Mignola and crew take us back to the early days of the B.P.R.D. but this one wasn't up to the previous volume's quality level. Professor Broom heads to the desert to investigate strange monster sightings. The book's paranormal elements weren't that interesting and the story not definitive enough. I liked seeing how Anders' is dealing with new situation but it didn't seem to fit this story. Young Hellboy was great to see though. I really did enjoy Max Fiumara's art and his monsters were imposing and grotesque. Overall, a decent read but didn't feel like a B.P.R.D. tale.
I’m realizing now these prequel series are still ongoing, which is maybe not for me because I am looking for a way out of the hellboy universe even tho I love it a lot. I love the baby hellboy stuff and seeing the development of the early BPRD, Broom’s relationship with Varvara, but I the plots that I most care about are all finished (the burden all prequels must bear) and all the occult Cold War build up that these series are starting isn’t something I wanna get sucked into for volumes and volumes to come.
This was so great! Maybe part of ehy i loved it so much is because its the last unread piece of Hellboy verse and I’ve tried to get my hands on it for years on and off...
Insight into Trevor Bruttenholm and Hellboy’s characters - I just loved it.
I’m also inexplicably sad for Hellboy, for how he feels in this volume when he was just four years old and in general for his life and death. He was a good sort and deserved better.

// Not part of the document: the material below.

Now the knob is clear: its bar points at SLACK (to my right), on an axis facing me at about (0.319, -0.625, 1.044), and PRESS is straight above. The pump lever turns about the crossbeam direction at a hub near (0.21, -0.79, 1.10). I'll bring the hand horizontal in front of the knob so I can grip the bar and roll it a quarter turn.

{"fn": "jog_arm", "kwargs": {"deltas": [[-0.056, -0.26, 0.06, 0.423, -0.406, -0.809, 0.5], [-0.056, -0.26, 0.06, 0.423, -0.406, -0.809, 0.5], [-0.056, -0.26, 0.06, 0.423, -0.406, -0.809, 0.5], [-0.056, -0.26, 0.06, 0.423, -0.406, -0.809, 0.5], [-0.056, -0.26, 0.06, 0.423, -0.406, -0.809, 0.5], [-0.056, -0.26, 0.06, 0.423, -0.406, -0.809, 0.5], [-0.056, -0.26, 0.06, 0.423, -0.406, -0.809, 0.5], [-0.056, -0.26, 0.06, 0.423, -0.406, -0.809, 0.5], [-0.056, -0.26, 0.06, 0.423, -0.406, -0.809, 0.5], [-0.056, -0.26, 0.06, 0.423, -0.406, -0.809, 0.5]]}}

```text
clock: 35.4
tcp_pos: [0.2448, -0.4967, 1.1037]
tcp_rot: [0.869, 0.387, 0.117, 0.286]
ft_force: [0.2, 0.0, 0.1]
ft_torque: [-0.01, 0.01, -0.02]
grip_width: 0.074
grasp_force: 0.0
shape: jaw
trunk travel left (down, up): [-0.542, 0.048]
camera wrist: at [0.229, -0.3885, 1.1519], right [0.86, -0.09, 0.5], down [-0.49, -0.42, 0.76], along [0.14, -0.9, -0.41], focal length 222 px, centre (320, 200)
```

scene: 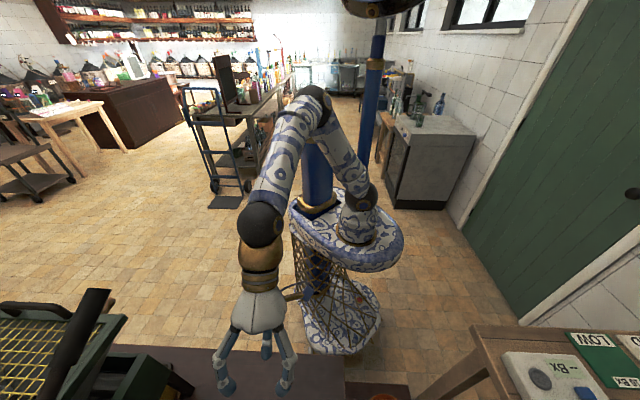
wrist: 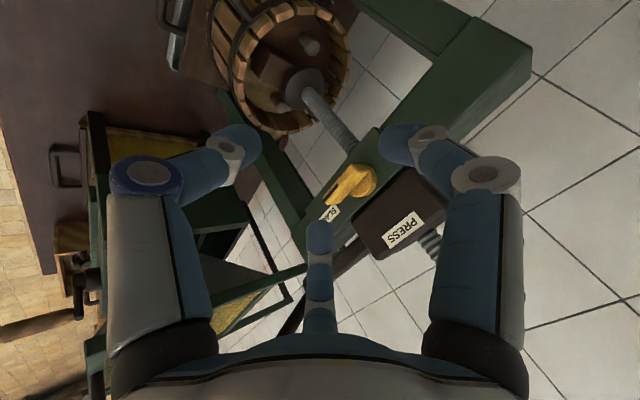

I didn't really like that one at all. The framing story was completely pointless. It was really focused on dumbass love triangle bullshit. Anders went from being like solemn and brooding to just a selfish asshole and why did hellboy feel Shame about his horns that feels really out of character for him. He should cut them off out of the desire to be human not out of hatred for being a demon. I think this is the worst arcudi story by far I wonder what caused it to be so messy.